Store the allocator for the rcl_clock inside the datastructure to not require passing it into the fini.
2017-11-02 14:38:26 -07:00 · 2017-11-02 14:38:26 -07:00 · 9f3bdbf99e
commit 9f3bdbf99e
parent 7b26e19900
3 changed files with 110 additions and 89 deletions
--- a/rcl/include/rcl/time.h
+++ b/rcl/include/rcl/time.h
@ -20,6 +20,7 @@ extern "C"
 {
 #endif
 #include "rcl/allocator.h"
 #include "rcl/macros.h"
 #include "rcl/types.h"
 #include "rcl/visibility_control.h"
@ -62,10 +63,9 @@ typedef struct rcl_clock_t
  rcl_ret_t (* get_now)(void * data, rcl_time_point_value_t * now);
  // void (*set_now) (rcl_time_point_value_t);
  void * data;
  rcl_allocator_t * allocator;
 } rcl_clock_t;
 struct rcl_ros_clock_storage_t;
 /// A single point in time, measured in nanoseconds, the reference point is based on the source.
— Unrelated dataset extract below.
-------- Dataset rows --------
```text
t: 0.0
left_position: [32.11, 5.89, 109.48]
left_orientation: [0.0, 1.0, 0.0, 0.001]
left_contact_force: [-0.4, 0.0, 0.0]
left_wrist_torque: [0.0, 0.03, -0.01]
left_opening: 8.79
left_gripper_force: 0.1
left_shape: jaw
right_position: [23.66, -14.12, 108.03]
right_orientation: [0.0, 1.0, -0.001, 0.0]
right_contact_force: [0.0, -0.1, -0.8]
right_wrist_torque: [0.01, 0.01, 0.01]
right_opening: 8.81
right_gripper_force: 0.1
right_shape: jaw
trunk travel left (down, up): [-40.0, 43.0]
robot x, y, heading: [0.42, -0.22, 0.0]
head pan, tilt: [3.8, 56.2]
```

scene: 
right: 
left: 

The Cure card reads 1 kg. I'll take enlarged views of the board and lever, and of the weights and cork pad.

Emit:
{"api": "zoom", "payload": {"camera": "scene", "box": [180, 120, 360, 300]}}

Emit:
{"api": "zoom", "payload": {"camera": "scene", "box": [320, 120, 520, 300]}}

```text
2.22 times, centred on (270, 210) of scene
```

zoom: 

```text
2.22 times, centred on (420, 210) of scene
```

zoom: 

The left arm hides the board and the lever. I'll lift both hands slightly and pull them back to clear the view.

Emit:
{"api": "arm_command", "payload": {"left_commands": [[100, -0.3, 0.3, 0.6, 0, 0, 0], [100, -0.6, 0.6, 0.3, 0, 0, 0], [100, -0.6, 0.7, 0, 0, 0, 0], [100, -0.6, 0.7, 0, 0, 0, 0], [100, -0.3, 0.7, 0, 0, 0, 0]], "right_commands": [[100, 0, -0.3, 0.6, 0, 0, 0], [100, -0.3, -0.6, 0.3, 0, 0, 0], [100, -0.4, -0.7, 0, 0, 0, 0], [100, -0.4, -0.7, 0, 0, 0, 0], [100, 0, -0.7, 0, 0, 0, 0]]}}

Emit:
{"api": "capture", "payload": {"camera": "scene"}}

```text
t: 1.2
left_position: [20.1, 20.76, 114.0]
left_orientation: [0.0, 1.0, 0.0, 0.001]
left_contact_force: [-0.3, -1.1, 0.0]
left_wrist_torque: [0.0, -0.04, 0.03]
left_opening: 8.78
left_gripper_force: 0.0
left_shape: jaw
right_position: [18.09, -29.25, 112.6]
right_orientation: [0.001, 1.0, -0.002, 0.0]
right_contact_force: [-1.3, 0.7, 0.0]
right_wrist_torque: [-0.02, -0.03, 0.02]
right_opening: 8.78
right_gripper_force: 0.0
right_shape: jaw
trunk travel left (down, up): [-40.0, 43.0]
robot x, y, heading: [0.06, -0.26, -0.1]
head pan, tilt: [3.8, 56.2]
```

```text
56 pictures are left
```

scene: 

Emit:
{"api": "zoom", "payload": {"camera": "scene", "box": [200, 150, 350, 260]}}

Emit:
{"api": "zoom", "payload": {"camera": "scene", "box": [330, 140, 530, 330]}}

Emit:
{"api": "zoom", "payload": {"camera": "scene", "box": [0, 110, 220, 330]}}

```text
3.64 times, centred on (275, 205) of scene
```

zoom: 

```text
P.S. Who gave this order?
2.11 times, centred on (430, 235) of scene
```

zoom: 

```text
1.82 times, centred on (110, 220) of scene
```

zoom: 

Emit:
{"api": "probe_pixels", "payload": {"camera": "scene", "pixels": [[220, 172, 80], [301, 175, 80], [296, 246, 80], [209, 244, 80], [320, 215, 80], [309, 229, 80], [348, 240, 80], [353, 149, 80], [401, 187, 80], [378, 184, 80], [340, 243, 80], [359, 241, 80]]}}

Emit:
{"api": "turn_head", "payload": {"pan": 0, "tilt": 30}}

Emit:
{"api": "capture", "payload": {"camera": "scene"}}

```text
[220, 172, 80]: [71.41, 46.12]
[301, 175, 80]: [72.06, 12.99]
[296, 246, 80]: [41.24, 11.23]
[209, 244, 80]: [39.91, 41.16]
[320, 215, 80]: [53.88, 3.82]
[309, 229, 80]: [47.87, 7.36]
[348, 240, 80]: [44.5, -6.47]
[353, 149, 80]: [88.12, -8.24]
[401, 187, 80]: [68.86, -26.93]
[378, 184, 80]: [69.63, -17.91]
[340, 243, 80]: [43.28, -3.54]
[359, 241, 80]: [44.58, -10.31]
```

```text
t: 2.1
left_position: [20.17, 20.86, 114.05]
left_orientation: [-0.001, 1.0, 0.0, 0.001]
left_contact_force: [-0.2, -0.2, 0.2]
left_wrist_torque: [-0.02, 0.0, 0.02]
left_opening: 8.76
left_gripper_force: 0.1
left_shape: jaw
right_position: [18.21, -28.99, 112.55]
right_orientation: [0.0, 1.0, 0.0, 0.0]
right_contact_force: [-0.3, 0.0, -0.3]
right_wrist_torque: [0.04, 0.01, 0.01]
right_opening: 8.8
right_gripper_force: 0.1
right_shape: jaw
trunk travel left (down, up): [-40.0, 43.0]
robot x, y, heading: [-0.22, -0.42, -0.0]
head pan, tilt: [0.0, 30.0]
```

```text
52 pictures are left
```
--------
 typedef struct rcl_time_point_t
 {
@ -109,6 +109,7 @@ rcl_clock_valid(rcl_clock_t * clock);
 *
 * \param[in] clock_type the type identifying the time source to provide
 * \param[in] clock the handle to the clock which is being initialized
 * \param[in] allocator The allocator to use for allocations
 * \return `RCL_RET_OK` if the time source was successfully initialized, or
 * \return `RCL_RET_INVALID_ARGUMENT` if any arguments are invalid, or
 * \return `RCL_RET_ERROR` an unspecified error occur.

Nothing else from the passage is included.